Cutting a wheel doesn't reduce tread friction on a smooth surfaced track. However, it can reduce it on a bumpy one.
If the edges of the narrowed wheel are sharp the wheel may tend to follow the wood grain in the track if it is not smoothed out. A rounded edge on the wheel may improve this tendency, but probably won't eliminate it.
A wheel with more weight on one side than another will wobble. Cutting a wheel perfectly is not easy without the right high speed rotary tools. Wobbling raises and lowers the center of mass a minimum of a hundred times in the course of a race, multiples of that if there is more than one irregularity on your wheel. Most of the energy used during the up motion is returned on the downward motion. But some is lost to additional air movement and friction.

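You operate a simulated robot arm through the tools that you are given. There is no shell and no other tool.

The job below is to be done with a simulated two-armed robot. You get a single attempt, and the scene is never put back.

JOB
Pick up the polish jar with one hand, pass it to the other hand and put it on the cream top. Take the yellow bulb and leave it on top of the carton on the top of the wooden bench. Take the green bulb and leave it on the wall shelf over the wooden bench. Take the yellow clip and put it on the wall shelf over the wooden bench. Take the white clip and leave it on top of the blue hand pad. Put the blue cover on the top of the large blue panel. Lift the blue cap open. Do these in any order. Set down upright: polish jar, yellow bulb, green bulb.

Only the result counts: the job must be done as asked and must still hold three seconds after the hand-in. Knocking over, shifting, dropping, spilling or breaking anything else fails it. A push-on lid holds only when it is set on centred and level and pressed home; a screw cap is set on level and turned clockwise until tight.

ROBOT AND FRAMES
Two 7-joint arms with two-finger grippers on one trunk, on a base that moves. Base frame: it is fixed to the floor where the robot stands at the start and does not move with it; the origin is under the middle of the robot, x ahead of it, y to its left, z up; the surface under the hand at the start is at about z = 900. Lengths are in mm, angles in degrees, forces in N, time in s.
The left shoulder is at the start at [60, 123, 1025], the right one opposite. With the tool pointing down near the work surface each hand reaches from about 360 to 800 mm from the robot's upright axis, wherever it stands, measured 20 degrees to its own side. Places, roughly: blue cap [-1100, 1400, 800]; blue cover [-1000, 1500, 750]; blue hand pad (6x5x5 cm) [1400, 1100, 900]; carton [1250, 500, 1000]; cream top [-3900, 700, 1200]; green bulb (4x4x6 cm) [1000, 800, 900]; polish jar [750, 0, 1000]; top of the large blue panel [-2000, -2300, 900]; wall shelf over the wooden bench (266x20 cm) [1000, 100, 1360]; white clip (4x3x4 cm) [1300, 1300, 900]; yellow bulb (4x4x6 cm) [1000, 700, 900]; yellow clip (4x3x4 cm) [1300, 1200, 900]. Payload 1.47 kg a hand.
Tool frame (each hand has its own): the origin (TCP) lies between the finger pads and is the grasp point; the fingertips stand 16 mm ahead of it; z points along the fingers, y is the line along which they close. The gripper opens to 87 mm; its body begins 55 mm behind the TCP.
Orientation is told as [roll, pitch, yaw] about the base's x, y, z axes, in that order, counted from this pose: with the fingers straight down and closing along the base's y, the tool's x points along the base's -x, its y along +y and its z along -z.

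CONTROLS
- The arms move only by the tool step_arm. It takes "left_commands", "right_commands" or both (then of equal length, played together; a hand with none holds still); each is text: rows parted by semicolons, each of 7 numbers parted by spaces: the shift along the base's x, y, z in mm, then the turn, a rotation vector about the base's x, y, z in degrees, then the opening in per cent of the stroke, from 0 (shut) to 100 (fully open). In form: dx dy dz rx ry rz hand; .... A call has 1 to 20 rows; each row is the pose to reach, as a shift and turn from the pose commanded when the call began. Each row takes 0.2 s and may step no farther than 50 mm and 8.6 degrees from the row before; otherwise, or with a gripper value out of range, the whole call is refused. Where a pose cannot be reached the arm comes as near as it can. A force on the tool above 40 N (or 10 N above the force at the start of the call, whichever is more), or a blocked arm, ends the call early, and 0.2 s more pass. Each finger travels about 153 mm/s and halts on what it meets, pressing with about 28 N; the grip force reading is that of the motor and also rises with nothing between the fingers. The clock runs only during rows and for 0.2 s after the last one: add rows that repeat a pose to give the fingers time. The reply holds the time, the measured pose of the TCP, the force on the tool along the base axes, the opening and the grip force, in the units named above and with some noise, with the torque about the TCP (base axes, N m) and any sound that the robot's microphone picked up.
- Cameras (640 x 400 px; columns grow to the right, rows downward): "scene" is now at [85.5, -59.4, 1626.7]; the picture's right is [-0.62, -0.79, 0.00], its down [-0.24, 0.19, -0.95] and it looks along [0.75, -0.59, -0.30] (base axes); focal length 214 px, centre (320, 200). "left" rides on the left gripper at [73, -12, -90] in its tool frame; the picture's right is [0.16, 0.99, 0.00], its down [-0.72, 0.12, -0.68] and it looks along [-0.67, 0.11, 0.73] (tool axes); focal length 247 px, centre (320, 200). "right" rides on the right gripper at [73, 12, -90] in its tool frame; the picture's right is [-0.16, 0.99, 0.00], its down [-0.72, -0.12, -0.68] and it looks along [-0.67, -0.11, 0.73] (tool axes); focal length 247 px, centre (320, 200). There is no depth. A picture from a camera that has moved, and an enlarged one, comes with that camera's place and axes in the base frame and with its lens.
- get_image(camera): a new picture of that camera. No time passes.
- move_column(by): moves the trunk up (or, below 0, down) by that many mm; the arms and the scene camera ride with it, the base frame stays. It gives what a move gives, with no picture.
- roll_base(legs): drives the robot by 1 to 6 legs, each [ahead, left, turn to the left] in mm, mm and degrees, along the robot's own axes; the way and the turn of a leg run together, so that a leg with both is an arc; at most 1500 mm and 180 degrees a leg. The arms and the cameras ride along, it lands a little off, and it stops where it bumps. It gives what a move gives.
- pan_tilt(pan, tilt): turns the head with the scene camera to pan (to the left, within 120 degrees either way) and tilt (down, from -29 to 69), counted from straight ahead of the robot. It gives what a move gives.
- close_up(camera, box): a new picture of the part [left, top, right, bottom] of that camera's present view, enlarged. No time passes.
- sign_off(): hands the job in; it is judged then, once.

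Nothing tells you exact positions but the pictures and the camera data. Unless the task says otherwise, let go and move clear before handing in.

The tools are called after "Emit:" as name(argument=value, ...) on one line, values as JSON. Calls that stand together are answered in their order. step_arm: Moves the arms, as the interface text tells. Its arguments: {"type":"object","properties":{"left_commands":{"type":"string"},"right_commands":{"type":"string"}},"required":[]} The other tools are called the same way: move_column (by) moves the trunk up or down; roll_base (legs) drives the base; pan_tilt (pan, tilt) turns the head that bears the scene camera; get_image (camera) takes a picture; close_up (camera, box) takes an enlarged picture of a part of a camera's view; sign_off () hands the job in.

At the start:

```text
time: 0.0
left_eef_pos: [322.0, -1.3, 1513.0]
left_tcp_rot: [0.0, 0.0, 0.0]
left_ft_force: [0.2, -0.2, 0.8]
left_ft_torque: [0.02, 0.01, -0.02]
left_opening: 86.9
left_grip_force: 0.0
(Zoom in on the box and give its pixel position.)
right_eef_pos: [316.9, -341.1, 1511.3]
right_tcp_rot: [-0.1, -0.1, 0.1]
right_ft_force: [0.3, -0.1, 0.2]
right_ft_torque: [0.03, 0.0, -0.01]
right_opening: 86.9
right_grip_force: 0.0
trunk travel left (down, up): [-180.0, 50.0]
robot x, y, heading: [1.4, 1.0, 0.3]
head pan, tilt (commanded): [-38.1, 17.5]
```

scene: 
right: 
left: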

Wheel torquing happens when the wheel is no longer able to keep the axle on the bottom of its bore. One end tips up and the axle touches the wheel bore on the top at one end and the bottom at the other. Torquing is generally not good. It always increases axle friction by a factor of (n+1)/(n-1) but can be worth it in some cases.
A kit wheel cocked at 27 degrees from vertical will experience about three times more axle friction (n = 2). Axle friction reduces to the "normal" amount as the slanting angle decreases (n > 30 or so, O is less than 1 degree).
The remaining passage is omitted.